Toute cette histoire de l’amour et des amours de Folquet est une pure fable sans aucun fondement historique et contraire à tout sens réaliste des choses.
Cette histoire n’existerait pas sans les informations de l’ancienne biographie provençale. Or, il est démontré ailleurs (cf. pp. 140–8) que tout ce qui concerne l’amour dans la vie de Fol- quet est dans cette biographie dépourvu d’authenticité et de toute valeur historique. Les anciens commentateurs n’ont eu d’autre source où puiser que les chansons de Folquet et le reste provient de leurs conjectures naïves et, d’ailleurs, compromises par des inexactitudes historiques. La vicomtesse Azalaïs y a été introduite simplement parce qu’elle paraissait la plus indiquée pour être la dame d’un poète lié avec la cour vicomtale, de même que p. ex. la vicomtesse de Ventadorn et ensuite la reine d’Angleterre dans la vie légendaire de Bernart de Ventadorn (cf. pour ce troubadour l’excellente démonstration de M. Zingarelli dans les Studj Medievali I, 309 ss.). Le rôle des autres dames a été naïvement déduit des motifs, purement littéraires, d’une chanson et leurs identifications ont été tant bien que mal operées d’après ce seul principe qu’il fallait les chercher autour de la cour vicomtale.

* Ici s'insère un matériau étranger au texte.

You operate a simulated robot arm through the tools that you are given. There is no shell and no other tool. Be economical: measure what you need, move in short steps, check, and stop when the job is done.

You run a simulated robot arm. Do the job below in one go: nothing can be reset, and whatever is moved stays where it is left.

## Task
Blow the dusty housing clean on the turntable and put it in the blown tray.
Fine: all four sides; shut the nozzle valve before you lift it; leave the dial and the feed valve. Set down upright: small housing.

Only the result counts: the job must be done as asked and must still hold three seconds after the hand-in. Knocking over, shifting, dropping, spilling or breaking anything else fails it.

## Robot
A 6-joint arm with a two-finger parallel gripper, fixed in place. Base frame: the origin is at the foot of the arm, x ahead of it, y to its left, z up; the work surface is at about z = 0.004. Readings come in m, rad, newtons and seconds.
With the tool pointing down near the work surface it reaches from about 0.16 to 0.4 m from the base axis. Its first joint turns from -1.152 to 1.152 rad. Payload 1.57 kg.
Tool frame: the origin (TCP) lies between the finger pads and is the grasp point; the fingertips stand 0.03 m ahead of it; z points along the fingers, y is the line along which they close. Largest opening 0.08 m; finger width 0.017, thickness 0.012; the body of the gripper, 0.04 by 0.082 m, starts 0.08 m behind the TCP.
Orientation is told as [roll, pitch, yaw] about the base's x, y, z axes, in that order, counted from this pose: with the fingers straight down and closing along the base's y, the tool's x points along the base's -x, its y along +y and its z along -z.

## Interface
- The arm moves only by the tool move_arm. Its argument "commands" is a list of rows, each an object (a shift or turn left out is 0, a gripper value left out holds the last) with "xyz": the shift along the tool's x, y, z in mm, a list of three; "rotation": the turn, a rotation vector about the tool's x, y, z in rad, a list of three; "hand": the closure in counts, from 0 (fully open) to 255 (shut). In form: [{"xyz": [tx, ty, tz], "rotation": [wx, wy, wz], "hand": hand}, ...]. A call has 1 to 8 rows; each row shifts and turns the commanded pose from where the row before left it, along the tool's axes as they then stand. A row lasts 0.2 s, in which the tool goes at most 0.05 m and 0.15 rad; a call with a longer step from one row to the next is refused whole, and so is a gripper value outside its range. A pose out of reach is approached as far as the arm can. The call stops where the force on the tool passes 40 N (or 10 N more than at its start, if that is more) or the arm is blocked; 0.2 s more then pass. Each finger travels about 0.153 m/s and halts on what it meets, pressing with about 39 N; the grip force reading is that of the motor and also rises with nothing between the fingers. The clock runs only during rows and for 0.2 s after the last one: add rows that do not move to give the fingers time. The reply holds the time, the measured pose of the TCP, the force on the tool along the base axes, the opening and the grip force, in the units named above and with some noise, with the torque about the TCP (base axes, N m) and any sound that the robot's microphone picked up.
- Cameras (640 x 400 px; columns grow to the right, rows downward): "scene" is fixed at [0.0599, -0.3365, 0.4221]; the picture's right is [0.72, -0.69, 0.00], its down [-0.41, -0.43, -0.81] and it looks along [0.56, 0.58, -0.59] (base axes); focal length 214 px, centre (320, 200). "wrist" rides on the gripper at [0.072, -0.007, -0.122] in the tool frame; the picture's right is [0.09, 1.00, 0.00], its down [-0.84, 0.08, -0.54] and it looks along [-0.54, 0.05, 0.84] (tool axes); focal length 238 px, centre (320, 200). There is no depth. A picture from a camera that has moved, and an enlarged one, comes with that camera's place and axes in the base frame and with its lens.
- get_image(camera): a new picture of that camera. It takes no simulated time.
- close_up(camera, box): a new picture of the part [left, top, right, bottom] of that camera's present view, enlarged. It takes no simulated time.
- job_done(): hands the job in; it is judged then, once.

Le récit de l’ancienne biographie s’accrédita rapidement de façon qu’Azalaïs et Folquet figurent déjà parmi les plus illustres modèles d’amants dans une scène qui se serait passée, d’après une razo, entre Raimbaut de Vaqeiras et Béatrix de Montferrat et qu’on a eu le tort de regarder comme très probable (Zingarelli 49–50), car elle n’est, elle-même, qu’une fable, brodée sur la chanson 392, 2 de Raimbaut (dans laquelle le motif de conseill, point de départ de la razo, apparaît en rime-refrain). Et bien que le nom d’Azalaïs ait paru à jamais lié à celui de Folquet, bien que les scènes auxquelles auraient été mêlées les dames Laura, Mabilia, Eudoxia, soient bien pittoresques, il faut se résigner à les voir disparaître sans laisser la moindre trace de la biographie de Folquet. Pour en dédommager notre troubadour, nous examinerons d’un œil non moins critique le roman de Peire Vidal avec la même Azalaïs qui, d’après la mention expresse d’une razo, est sa célèbre Na Vierna : cette information, que tous les provençalistes ont toujours acceptée comme une des vérités les plus sûrement acquises, est encore une pure invention, au surplus fort maladroite, car il suffit de lire avec quelque attention les chansons de Peire Vidal pour s’apercevoir de l’impossibilité de cette identification (68).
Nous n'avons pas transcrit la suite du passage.